> **PROVIDED TEXT**:
Check out the premiere of Threnodies at the TD Halifax Jazz Festival July 12-14 at 8pm, at the Neptune Studio Theatre, and on July 17th at 8pm, at the Osprey Arts Centre in Shelburne, Nova Scotia.





Sunday 29 April 2012

having fun exploring fresh new sounds in composition land inspired by susanne and company knocking my brains about but  meanwhile:
 HAPPY INTERNATIONAL DANCE DAY ! time to bust a move !

Friday 20 April 2012

on Wednesday April 18th  we had our 2nd ensemble rehearsal...Susanne's  choreography and improv strategies gave a renewed focus to the parts and  big energy to the band's improvising ,just a wee taste of what is shaping up to be a joyous and exhilarating joining of forces . looking forward to our next ensemble dates and rehearsing the new material.
Susanne's nuanced approach to the music, learning all the "counts" and her amazing ability to compliment and contrast with cutting edge phrases in the dance lifts our playing of the music to new levels !
triple quadruple wowed ! yeeeeeeeeeeeeeeha !

Sunday 15 April 2012

Week 3 (in hindsight)



The energy and excitement of beginning (and it's accompanying sleepless nights) that I experienced in the first 2 weeks has evolved into a quieter, introspection  (and early morning risings) as we entered the world of Threnody 2 this past week. This piece does feel like a world, an aftermath, in contrast to the high energy, density and speed of Threnody 1. Threnody 2 is one of my favourite songs of Geordie's, it's the one that inspired me to want to create dance to Geordie's music, so I hold it with a different kind of attention and attachment than the other 2 pieces. Funny enough I spent the first two weeks creating material for Threnody 2 but at the last minute, in the rehearsal with the musicians, I switched it all to Threnody 1. Thank goodness most of the material also worked with Threnody 1. (I think at this point I better start abbreviating to T1 & T2). So this past week we pushed forward to T2 which, as I said,  has a very different feel than T1. T1 has an intensity, a falling through space, fight or flight feeling. With T2 the sense of unravelling that I was exploring in the earlier weeks has surfaced, along with the animals....deer, elephants, lions, squirrels and birds. (While teaching my young students this week I asked if anyone has a 'sprit animal'  - and they all looked at me as if I had two  heads. Little do they know, I have more than 2 heads!). Where T1 seems to be about holding on, T2 is more about letting go... or at least loosening. Choreography has become improvisation. Direction has become collaboration. Ideas have become instinct. Trust is our new best friend. Another fun (and scary) place to be.


Wednesday 11 April 2012

What's better than dance & music?

I agree with Geo - I wish we could do this more often.
A snippet from our first date with the musicians:





In this video: Dancers: Jacinte Armstrong, Rhonda Baker & Sara Coffin. Musicians: Doug Cameron, Tim Crofts, Jamie Gatti & Geordie Haley (and me watching from the chairs!).
Thanks to all our collaborators for their amazing work so far. 

Tuesday 10 April 2012

Monday at 10 am April 9th , the band loads in for our first rehearsal with the dancers and all i can think of is why can't this be an everyday event ?  the "groupo" or artist compound is a method of survival for many of my fave "world music " artists .....

> **DATASET EXTRACT**:

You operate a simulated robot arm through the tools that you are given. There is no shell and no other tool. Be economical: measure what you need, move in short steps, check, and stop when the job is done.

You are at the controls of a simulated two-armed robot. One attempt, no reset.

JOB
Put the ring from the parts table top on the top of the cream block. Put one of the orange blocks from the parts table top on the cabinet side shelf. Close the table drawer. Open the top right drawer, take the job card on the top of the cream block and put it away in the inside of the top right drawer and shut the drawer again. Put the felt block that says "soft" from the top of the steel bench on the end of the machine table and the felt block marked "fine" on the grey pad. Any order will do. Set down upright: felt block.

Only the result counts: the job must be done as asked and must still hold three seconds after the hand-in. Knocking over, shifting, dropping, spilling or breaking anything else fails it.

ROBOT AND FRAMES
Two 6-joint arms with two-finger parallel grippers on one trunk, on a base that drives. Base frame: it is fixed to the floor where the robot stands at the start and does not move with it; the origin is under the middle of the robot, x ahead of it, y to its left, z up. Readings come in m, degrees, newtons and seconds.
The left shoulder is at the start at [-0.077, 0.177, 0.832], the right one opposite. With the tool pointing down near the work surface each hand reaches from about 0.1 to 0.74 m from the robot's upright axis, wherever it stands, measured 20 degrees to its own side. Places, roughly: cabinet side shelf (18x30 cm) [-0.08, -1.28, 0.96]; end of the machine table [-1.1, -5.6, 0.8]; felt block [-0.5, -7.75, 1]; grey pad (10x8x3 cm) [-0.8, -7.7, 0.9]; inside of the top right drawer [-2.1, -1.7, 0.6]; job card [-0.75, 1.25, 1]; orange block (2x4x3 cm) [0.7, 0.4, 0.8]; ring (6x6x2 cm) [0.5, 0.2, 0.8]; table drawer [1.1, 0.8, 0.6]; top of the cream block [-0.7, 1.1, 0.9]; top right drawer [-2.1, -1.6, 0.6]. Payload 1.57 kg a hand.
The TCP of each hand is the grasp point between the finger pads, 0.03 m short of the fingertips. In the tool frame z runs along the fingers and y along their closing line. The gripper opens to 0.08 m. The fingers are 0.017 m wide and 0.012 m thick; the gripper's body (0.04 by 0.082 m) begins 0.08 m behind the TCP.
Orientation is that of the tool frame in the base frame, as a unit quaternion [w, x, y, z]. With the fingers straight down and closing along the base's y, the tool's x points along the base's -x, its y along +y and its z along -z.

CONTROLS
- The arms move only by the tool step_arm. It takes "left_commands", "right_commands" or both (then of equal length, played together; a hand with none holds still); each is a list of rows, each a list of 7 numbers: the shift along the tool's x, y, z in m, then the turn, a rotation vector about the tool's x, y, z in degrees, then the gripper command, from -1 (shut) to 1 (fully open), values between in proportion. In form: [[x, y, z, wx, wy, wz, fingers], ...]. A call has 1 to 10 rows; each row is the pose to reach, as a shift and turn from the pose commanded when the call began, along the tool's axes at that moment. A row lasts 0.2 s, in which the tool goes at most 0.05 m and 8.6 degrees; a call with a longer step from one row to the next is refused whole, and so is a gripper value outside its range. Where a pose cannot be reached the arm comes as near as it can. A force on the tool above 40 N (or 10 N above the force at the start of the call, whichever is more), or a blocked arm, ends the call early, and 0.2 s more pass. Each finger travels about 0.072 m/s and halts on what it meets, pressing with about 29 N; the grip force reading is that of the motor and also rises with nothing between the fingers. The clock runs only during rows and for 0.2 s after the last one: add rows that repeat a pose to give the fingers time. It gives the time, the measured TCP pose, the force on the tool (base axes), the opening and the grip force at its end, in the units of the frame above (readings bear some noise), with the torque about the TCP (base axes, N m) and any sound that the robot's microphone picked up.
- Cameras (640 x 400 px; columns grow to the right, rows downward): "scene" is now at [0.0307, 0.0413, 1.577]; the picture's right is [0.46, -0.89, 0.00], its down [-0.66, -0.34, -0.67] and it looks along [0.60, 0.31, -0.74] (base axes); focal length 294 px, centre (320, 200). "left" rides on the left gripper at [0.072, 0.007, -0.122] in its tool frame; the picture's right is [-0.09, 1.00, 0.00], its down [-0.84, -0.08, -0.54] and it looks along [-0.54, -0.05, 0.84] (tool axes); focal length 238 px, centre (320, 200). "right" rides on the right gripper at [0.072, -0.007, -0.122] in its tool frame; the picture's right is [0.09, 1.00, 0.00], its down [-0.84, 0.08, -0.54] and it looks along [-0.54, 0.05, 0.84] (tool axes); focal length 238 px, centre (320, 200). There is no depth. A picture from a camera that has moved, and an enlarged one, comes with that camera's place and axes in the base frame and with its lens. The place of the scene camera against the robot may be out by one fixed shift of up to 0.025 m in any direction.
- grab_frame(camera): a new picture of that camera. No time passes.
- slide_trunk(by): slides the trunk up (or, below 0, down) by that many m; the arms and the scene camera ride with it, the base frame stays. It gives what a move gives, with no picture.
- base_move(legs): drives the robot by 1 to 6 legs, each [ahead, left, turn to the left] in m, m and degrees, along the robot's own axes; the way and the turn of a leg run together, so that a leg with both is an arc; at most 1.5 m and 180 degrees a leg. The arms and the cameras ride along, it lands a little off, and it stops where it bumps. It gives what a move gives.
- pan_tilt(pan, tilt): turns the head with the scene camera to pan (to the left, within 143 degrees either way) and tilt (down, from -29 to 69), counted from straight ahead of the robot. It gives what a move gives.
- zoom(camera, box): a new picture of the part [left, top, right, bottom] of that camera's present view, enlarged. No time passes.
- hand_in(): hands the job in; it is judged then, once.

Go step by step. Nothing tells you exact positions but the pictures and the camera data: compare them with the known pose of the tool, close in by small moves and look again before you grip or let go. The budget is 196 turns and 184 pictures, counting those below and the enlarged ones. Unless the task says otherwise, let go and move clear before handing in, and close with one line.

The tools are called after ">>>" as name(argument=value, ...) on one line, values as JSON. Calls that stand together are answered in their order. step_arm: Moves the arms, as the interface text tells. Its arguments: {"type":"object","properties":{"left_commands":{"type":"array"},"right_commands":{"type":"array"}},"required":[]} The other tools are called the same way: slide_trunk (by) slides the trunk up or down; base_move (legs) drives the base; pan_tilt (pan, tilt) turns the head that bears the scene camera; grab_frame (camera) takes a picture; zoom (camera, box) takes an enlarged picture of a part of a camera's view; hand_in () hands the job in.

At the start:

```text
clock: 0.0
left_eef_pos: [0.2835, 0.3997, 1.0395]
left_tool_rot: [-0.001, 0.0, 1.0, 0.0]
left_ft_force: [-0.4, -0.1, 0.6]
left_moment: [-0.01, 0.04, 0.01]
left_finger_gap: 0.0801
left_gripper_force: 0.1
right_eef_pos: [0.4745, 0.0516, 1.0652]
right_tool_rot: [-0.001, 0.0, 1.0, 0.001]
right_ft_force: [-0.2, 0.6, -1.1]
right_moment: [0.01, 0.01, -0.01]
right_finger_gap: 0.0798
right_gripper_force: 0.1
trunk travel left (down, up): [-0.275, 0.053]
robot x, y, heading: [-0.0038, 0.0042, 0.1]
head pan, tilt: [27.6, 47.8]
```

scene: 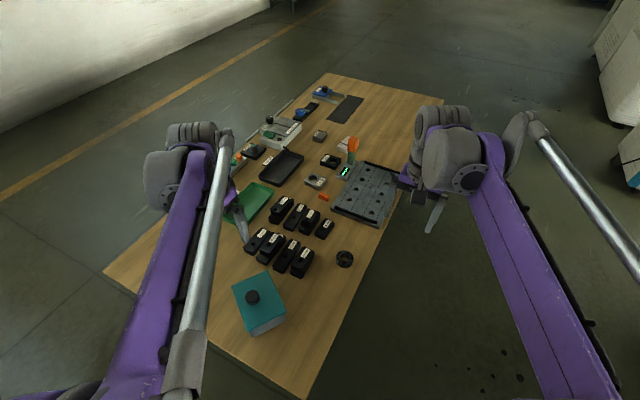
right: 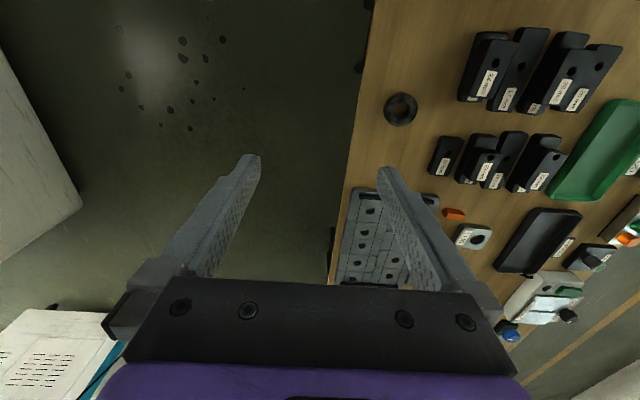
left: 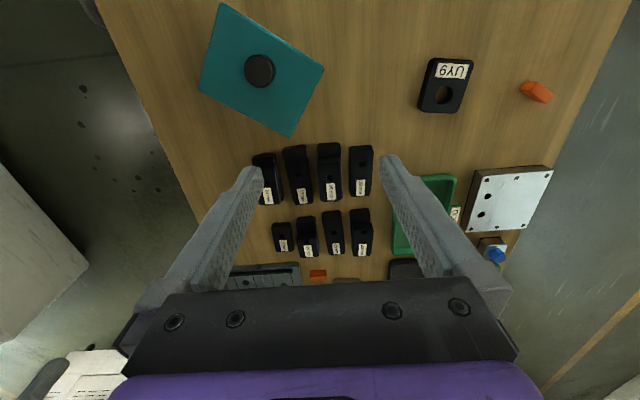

> **REQUIRED WORK**:
• A. Quote the provided text word for word, starting at "Wednesday 11 April" and ending with "work so far.".
• B. Give the continuation of the provided text.

> **RESPONSES IN ORDER**:
• A.
Wednesday 11 April 2012

What's better than dance & music?

I agree with Geo - I wish we could do this more often.
A snippet from our first date with the musicians:





In this video: Dancers: Jacinte Armstrong, Rhonda Baker & Sara Coffin. Musicians: Doug Cameron, Tim Crofts, Jamie Gatti & Geordie Haley (and me watching from the chairs!).
Thanks to all our collaborators for their amazing work so far.

• B.
Susanne's choreography is hard to describe in words ,which i guess is what modern dance is to me, the language that informs us, narrates for us , exposes  paths  to and from any point on any map be it internal or external.... could you say i am excited ! YEAHHHHH! the rehearsal went really well and we were all getting used to the idea of collaborating : in tempo ! in and out of synch !
cannot wait for the next rehearsal !
Thanks to Tim Crofts ,keys,Doug Cameron, drums and Jamie Gatti bass !

Sunday 8 April 2012

choose something shapeless....find ways..... to give it form
choose something fragile.....strengthen it
choose something hard.....soften it

the forming of bone, the forming of experience

(source: widening field, pg . 198)
Well... after some work (and some sleepless nights) the deconstruction/re-working/cutting and pasting brought us to a new order for one of the pieces. We are ready to bring in the band - phew! I forgot how consuming choreographing can be - a friend described it as like being in a new relationship. For me it feels like that and also like trying to solve a mystery,  like being Tom Hanks in the Divinci Code! The ensemble meets tomorrow for the first time. It's going to be great to hear the music live as we have been, up to this point, working with  recordings that were done in my living room.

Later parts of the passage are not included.